Cet article résume le motif de cette convention. L’article 7 impliquait également le chemin de fer du Hedjaz et complétait l’article 6. A cette époque, le train était le moyen le plus efficace pour l'État mandataire dans l’essor du commerce. La rapidité et la facilité du transport bien évidemment augmentaient les profits.

Selon l’article 8, « des techniciens, nommés respectivement par les administrations de la Syrie et de la Palestine, examineront en commun, dans un délai de six mois après la signature de la présente convention, l’emploi pour l’irrigation des terres et la production de la force hydraulique des eaux du Jourdain supérieur et du Yarmouk et de leurs affluents, après satisfaction des besoins des territoires sous mandat français ».

Les dits travaux permettaient d’accroître notablement la production de céréale et l’administration mandataire percevait des impôts considérables dans les territoires occupés.

Cet article visait également à résoudre le dilemme lié à l’eau.
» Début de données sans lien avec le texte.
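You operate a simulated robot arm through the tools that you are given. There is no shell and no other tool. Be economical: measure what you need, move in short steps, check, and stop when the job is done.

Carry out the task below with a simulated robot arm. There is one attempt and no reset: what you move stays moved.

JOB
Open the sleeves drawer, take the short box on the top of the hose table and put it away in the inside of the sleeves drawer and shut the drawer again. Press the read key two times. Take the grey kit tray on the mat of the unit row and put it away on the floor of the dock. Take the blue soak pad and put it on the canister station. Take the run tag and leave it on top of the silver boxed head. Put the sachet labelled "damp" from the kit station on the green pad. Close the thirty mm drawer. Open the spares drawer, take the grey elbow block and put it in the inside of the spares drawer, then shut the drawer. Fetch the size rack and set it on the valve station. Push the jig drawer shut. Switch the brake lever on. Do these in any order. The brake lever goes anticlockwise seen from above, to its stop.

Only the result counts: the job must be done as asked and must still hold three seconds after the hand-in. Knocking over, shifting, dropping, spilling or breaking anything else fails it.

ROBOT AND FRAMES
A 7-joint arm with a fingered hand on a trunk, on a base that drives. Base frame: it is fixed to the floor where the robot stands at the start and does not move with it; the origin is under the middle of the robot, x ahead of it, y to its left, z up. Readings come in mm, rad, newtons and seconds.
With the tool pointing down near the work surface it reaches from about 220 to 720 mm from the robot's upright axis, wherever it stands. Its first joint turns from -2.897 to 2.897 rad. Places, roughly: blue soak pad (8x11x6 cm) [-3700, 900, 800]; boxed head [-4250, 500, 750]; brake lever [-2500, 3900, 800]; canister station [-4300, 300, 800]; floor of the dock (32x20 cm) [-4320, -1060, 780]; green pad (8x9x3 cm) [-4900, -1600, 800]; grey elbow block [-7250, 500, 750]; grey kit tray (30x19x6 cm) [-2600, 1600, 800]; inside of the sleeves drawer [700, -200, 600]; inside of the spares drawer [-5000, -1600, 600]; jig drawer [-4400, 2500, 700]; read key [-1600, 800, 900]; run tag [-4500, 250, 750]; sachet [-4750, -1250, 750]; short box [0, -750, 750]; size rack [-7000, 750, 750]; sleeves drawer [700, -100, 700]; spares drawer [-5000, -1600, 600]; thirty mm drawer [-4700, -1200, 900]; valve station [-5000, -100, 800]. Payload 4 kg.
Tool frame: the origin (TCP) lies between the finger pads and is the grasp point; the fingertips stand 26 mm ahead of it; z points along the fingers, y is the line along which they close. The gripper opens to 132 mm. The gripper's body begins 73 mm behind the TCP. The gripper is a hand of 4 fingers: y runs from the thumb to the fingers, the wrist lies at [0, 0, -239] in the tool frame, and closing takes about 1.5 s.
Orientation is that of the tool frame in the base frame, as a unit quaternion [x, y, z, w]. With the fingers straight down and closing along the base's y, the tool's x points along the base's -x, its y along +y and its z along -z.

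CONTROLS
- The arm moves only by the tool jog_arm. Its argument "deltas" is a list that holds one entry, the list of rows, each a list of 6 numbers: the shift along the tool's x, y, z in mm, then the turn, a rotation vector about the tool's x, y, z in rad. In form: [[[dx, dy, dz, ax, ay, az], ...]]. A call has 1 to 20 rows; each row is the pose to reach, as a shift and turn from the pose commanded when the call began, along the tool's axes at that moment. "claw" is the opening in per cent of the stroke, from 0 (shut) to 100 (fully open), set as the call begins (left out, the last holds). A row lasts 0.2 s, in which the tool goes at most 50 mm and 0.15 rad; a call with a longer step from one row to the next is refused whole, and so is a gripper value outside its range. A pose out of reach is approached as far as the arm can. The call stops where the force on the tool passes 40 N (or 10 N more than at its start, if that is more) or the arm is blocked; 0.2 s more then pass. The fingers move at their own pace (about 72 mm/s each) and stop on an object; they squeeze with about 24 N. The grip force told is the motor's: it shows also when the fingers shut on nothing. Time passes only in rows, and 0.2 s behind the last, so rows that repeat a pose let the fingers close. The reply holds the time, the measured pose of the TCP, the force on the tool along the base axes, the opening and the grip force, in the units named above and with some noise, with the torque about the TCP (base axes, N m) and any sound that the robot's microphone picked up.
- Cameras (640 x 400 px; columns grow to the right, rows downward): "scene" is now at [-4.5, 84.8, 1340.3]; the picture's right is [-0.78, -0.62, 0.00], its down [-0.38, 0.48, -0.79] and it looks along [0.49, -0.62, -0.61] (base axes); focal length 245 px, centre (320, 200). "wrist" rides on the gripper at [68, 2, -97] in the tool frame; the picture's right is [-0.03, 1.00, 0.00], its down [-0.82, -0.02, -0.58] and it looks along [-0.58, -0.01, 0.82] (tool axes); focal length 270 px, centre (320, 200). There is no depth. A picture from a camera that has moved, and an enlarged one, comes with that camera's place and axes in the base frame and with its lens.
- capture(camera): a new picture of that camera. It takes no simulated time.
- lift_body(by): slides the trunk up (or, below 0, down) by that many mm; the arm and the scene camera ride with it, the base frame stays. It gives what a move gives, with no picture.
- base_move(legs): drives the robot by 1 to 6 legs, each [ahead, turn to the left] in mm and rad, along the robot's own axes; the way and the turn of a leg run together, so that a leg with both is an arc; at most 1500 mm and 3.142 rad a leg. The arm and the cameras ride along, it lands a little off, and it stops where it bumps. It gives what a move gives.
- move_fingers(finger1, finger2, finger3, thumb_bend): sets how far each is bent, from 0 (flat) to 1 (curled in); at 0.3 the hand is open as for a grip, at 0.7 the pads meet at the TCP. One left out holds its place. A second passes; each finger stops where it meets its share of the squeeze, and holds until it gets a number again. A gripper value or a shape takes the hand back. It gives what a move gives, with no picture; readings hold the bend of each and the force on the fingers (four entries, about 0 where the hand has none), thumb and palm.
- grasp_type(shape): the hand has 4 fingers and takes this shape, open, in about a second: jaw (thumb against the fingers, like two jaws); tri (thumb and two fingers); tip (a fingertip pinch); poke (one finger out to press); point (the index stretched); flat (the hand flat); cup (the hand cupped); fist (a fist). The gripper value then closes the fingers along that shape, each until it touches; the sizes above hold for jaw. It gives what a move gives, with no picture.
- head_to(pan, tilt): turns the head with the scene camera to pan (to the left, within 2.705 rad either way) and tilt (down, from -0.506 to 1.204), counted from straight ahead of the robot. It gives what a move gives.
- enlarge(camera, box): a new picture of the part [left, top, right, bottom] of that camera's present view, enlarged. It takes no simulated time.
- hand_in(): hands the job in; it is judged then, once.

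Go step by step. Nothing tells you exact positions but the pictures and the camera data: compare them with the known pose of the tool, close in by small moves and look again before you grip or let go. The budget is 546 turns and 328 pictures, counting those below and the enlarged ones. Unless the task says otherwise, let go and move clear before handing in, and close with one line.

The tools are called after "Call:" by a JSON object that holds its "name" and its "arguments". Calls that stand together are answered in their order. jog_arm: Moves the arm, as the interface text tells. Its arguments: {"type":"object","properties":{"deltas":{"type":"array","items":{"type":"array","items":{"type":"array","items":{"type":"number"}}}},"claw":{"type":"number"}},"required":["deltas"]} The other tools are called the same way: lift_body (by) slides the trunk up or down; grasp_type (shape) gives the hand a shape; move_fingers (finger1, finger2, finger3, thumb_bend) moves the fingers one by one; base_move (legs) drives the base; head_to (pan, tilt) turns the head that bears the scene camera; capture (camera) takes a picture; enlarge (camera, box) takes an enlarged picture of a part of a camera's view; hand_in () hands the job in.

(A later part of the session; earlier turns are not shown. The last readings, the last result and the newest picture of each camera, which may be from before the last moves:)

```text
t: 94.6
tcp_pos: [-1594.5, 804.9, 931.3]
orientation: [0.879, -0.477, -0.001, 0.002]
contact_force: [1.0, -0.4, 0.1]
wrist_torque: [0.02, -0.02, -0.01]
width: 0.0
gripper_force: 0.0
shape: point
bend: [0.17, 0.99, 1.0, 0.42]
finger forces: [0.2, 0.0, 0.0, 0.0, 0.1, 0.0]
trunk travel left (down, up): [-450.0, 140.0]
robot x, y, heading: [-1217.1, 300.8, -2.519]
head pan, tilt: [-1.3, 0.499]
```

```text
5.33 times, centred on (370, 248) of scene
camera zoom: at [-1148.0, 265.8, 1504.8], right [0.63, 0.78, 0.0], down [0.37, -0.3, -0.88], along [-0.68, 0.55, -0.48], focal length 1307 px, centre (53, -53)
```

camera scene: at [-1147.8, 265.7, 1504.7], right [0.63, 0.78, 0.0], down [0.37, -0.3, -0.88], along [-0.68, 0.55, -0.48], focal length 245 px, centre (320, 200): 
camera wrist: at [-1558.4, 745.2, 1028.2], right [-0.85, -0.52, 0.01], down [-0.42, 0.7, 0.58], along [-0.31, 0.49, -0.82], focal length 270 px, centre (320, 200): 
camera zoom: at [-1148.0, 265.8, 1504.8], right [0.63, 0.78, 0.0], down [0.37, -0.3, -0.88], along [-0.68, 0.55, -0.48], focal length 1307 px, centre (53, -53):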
La région du Yarmouk se trouvait entre la Syrie et la Palestine, elle était donc le limitrophe entre les mandats français et britannique. En outre, cette région était très fertile. Par cette convention, la France octroyait une concession aux Britanniques en moyennant du pétrole comme précisé dans l’article 6. Elle accordait l’exploitation du chemin de fer et l’utilisation des eaux de Yarmouk en contrepartie de l’extraction de pétrole. D’ailleurs, un an après, dans la région de Houlé, le problème relatif à l’eau surgissait. Le peuple palestinien accusait une agriculture déficiente à cause des frontières définitives tracées en leur défaveur. Or, il hivernait pour le pâturage du bétail et la convention contrariait cette activité des villageois palestiniens.30

L’article 9 mentionnait le caractère officiel des langues anglaise et française dans tous les territoires occupés. Mais, cette disposition n’avait pas l’effet escompté dans le Sandjak.

La France recevait officiellement les mandats de la Syrie et du Liban par la Convention du 24 Juillet 1922 ; Néanmoins, la décision du Conseil du 29 septembre 1923 prévoyait 3 années avant l’application des dispositions relatives aux mandats français sur la Syrie et anglais sur la Palestine.31 Auparavant, le 26 juin 1919, une Commission réunie à Londres sous la présidence de Lord Milner, s’était occupée d’élaborer les contours du mandat.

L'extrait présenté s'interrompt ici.